Connections.

Over the past several months I have attended several gatherings, whether it be with friends, family, other pilots, etc. This is not unusual, summertime in Central New York encourages this sort of merriment. People like to get together. I enjoy getting together with folks, breaking bread, chatting, having a beer. 

One thing that I’ve noticed in the recent gatherings is that conversation starters have been regularly prefaced with statements like, “Did you see on Facebook that I…” or “We went down south for a for a few days, or did you see the photos on Facebook…”.

Facebook has become as prevalent at a family picnic as potato salad and ants.

I’ve mentioned before that I have a love/hate relationship with Facebook. There is nothing spectacular about the software, in fact, it’s downright awful.
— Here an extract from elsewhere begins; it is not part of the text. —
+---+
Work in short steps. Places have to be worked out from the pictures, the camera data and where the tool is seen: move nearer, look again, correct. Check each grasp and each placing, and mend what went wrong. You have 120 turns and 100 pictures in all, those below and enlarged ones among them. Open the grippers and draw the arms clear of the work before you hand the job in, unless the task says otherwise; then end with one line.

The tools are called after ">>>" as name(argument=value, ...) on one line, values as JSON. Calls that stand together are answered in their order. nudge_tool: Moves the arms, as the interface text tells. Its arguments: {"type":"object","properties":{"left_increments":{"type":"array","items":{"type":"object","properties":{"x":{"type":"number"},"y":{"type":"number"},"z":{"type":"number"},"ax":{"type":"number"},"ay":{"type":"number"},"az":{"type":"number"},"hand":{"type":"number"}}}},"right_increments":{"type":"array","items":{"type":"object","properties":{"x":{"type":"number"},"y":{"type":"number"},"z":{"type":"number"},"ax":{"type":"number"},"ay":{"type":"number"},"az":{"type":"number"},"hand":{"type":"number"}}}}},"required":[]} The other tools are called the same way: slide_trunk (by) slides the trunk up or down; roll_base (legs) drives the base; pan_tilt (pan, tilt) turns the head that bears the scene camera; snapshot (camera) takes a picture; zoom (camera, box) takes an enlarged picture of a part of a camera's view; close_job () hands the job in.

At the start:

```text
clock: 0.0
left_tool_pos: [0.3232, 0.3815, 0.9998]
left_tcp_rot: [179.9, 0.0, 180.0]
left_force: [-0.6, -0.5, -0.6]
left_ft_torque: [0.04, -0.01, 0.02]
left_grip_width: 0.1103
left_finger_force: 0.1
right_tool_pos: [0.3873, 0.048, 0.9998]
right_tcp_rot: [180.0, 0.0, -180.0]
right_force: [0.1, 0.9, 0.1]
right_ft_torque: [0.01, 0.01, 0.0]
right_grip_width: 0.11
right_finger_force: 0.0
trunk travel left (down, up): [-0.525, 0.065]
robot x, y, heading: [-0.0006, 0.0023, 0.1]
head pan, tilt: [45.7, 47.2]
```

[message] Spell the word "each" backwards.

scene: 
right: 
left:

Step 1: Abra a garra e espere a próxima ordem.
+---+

The interface is clumsy, the experience is mediocre at best. Facebook doesn’t really have a product outside of user data. Personal information is monetized.

Yet, everyone uses it. And it pounds at people to keep using it.

Personally I’m horrified at the idea of putting all of my digital eggs in one electronic basket, only to be used for ad-revenue generating purposes. However, I can’t help but continue to use Facebook because it’s the platform that is connecting family and friends to one another in this electronic age. Personal blogs such as these are all but extinct (thanks for hanging around, by the way). Organizations are no longer vying for websites about their group but instead reaching out through a Page on Facebook. Debates are taking place on Facebook, though many of the debates that pass through on my stream seem to be quite idiotic. How do I know these people again? I recently heard that coaches and the like are reaching out to parents through Facebook Messenger instead of using traditional vehicles like email, the telephone or typed out memos printed on ditto paper.

I’ve always hoped that Facebook would become the next MySpace, where people abandon the platform in droves and move onto the next big thing, but the roots of Facebook seem to be pretty deep. It would take something really, really big to sway people away from Facebook. And as awful as the service is, those roots are deep because of one thing it’s doing really well, and that’s connecting people.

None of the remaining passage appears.